High-flying show aims to lift American spirits

What better escape from America's troubled present than the blue-globes logo of yesteryear? Yes, Pan Am is back. Not at your local airport, but as the subject of a new ABC TV drama series that starts in the US today.

The 60s are all the rage on American TV. There's Mad Men, dealing with cynical advertising executives and adored by the critics, whose fifth season is scheduled to begin next northern spring, while last week Playboy Club - set in Hugh Hefner's Chicago establishment - opened on NBC.

Neither, though, is such an unabashed wallow in nostalgia as Pan Am.

The capers on Madison Avenue play off the prejudices and crassness of the era, while Playboy Club comes across as far-fetched and a bit seedy.

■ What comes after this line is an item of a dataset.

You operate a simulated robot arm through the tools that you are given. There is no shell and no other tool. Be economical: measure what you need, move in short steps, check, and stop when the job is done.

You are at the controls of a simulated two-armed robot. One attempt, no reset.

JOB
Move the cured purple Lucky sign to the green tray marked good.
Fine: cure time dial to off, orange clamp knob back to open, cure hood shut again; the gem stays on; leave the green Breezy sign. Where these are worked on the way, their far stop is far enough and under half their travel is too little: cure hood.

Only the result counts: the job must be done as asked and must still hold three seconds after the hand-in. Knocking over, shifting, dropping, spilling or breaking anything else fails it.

Pan Am, however, is a golden-hued paean to the past, recreating the legend of an airline that in its heyday set the standards for the Jet Age, an international ambassador for an America that, back then, the world by and large still loved.

The show's pedigree is evident from the credits alone: the director is Thomas Schlamme of The West Wing fame, while the producer, Nancy Hult Ganis, once worked as a Pan Am stewardess (as flight attendants were known in those more glamorous times).

The promotional clips promise future episodes of "passion, jealousy and espionage" six miles up, and the first one, featuring the inaugural Pan Am Clipper flight from New York to London, and one of the stewardesses agreeing to an assignment on the side for US intelligence, does not disappoint.

But sin and skulduggery are not really the point. Pan Am is above all escapism to happier times.

"Declinism" is punditry's favourite topic, and recent days have only added to a sense of national drift: news of a surge in the poverty rate, fresh evidence of a dysfunctional political system, a stock market freefall amid fears of recession, and a pervasive sense that the balance of power is tilting irretrievably to Asia.

Not so back in the early 60s. The White House was a 20th-century Camelot and opportunity seemed boundless. While Pan Am was projecting the American dream to five continents, Mao was inflicting famine and cultural revolution on China. The civil rights and women's movements may have been in their infancy, but a youthful new president convinced everyone that in the US, the generational torch was indeed being passed.

In those days flying was expensive but fun. Pan Am's New York hub was still called Idlewild, departure lounges felt like cocktail bars, you could buy a ticket and board a plane at 15 minutes' notice, and today's bleak security gauntlet was undreamed of. Back then, the journey was part of the thrill of travel, to be relished as much if not more than the arrival.

The stewardesses with their pearly teeth and switched-on smiles were fashion models of their day. The series lovingly recreates that vanished Pan Am, of wholesome, curvy girls in their trim, blue twill suits cut a fraction below the knee, with spotless white gloves and matching handbags. "On boarding, the passenger is met by the international beauty and grace known as the Pan Am stewardess," says the show's trailers.

Apart from the airborne Mata Hari, one of the girls is a closet bohemian, while another is a beauty queen and runaway bride seeking to escape the tedium of married life.

Schlamme says he wants to give Pan Am a patriotic feel, "as if to say, this is what we were able to do in America - and we still can."

Things didn't end well for the real Pan Am. But on the small screen, at least, the good times roll once more.